▶ **Task**:
Lines that contain the string "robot" are to be copied; leave out all others.

▶ **Supplied material**:
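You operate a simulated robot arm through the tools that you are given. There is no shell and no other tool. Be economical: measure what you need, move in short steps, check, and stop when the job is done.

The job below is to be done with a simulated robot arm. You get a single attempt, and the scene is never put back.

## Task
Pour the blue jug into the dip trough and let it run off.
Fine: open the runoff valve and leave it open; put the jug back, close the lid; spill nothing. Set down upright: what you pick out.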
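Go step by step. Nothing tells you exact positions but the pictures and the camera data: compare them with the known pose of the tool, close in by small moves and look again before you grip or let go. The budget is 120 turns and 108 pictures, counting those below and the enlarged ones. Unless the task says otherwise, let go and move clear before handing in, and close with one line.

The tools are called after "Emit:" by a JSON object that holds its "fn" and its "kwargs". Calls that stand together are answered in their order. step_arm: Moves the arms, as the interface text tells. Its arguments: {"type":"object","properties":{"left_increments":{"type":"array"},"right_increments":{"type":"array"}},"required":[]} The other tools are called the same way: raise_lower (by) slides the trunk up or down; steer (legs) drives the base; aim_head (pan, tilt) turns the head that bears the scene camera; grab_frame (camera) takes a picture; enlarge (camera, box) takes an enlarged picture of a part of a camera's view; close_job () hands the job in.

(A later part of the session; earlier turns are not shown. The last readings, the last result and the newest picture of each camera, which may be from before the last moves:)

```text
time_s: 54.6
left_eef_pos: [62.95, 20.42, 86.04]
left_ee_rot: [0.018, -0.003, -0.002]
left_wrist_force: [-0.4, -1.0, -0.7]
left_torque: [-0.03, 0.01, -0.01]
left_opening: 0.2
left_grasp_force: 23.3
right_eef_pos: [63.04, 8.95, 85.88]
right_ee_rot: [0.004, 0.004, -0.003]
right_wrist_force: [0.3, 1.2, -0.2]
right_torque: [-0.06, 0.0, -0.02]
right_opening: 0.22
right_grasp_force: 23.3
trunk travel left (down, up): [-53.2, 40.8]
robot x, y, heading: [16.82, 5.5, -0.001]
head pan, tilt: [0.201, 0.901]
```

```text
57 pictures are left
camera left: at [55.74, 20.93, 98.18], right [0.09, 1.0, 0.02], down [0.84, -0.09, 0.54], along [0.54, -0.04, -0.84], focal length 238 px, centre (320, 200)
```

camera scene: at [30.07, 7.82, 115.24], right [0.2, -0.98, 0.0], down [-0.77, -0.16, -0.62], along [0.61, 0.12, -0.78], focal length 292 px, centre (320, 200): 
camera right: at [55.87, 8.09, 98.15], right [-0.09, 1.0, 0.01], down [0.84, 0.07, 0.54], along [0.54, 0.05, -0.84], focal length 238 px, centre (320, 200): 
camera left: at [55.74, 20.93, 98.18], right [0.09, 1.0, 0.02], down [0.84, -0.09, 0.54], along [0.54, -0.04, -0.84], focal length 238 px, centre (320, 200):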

▶ **Task answer**:
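You operate a simulated robot arm through the tools that you are given. There is no shell and no other tool. Be economical: measure what you need, move in short steps, check, and stop when the job is done.
The job below is to be done with a simulated robot arm. You get a single attempt, and the scene is never put back.
robot x, y, heading: [16.82, 5.5, -0.001]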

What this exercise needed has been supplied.